Ein Vergleichsangebot kam auf den Tisch, das beide Seiten für akzeptabel hielten. Das von den Eltern behindertengerecht ausgebaute Haus sollte auf Sören A. übertragen werden, damit hätte der Fall endgültig geschlossen werden können. Die für die Eltern zermürbende Angelegenheit wäre beendet gewesen.
Die Rolle des LWL
Dann schaltete sich der LWL ein. Denn: Bereits seit März 2005 lebt Sören A. nicht mehr bei seinen Eltern, er ist in einer Einrichtung für behinderte Menschen untergebracht, besucht seine Eltern jedoch regelmäßig an den Wochenenden. Die Kosten für Sörens Unterbringung zahlt der LWL – aus Steuermitteln, es sei denn, der Betreute hat eigenes Vermögens. Dies hätte sich im Fall von Sören A. auf den Verkehrswert des übertragenen Hauses belaufen, da die Eheleute A. für die Betreuung von Sören von 1989 bis 2005 Betreuungskosten geltend machten für Therapien und Fördermaßnahmen zu Gunsten von Sören.
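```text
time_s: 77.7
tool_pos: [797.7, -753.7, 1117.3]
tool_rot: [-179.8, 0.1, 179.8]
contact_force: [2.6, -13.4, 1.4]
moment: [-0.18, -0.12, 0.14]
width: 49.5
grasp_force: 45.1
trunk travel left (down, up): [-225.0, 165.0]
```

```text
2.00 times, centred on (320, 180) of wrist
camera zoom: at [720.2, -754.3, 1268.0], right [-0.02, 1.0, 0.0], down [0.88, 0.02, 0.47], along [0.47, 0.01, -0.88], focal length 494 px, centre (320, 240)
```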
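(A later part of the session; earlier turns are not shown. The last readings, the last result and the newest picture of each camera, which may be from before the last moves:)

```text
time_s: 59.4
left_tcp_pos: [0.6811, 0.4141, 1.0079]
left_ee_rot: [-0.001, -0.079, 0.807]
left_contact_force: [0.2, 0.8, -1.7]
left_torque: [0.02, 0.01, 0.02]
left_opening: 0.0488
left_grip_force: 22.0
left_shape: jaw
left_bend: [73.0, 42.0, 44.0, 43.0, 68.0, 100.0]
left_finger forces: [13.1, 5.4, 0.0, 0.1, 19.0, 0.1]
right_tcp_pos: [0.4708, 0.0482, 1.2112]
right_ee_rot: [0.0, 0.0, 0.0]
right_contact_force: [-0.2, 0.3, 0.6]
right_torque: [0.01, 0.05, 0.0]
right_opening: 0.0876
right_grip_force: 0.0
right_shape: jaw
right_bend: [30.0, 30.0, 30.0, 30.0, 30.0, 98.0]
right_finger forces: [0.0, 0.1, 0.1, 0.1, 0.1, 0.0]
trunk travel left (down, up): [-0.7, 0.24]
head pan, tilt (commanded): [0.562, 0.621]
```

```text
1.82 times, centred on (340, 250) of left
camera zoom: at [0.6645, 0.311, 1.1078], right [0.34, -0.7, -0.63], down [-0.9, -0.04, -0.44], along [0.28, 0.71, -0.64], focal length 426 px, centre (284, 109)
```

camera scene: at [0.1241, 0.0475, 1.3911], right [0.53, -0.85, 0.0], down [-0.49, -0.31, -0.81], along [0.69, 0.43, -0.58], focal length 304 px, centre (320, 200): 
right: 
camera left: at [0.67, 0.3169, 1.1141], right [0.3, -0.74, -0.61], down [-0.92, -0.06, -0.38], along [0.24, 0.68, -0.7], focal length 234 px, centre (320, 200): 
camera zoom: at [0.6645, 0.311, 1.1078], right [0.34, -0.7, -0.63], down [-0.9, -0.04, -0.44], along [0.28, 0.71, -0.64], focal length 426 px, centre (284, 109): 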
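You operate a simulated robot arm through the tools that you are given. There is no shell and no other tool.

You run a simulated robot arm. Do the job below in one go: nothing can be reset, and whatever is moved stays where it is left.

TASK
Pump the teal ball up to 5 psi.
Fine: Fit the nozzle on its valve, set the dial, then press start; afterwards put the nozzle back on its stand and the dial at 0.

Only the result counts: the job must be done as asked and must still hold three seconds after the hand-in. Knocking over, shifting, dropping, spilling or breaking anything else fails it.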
Dennoch intervenierte der LWL und ließ Wageners Nachfolgerin in der gesetzlichen Betreuung Sörens wissen, dass er das Vergleichsangebot nicht akzeptieren würde. Auf Anfrage unserer Zeitung erklärte ein LWL-Sprecher : „Wir hatten beim Vergleich zu erkennen gegeben, dass wir diesen nicht annehmen würden, weil dieser zu stark zu Ungunsten des Betroffenen gegangen wäre.“
Ein gutes Ende?
Deshalb geht das Verfahren in eine neue Runde. Abermals soll das Gericht prüfen, wie die Eheleute A. Sörens Vermögen verwendet haben. Dazu fand Richter Kienitz deutliche Worte, als er den Prozess neu eröffnete. Über die „moralische Rechtfertigung des Verfahrens“ lasse sich durchaus streiten, stellte Kienitz in den Raum. Und: „Der LWL blockiert eine vernünftige Lösung.“
Nun ist es also wieder an Sörens Eltern eine dezidierte Aufstellung ihrer Ausgaben vorzulegen, die sie über die Jahre hinweg getätigt haben. Wieder sehen sie sich einem möglicherweise langen, komplizierten und nervenaufreibenden Prozess ausgesetzt. Zwei Monate haben die Eheleute A. Zeit, die Aufstellungen vorzulegen. Ob und für wen der Prozess ein gutes Ende nehmen wird, steht in den Sternen.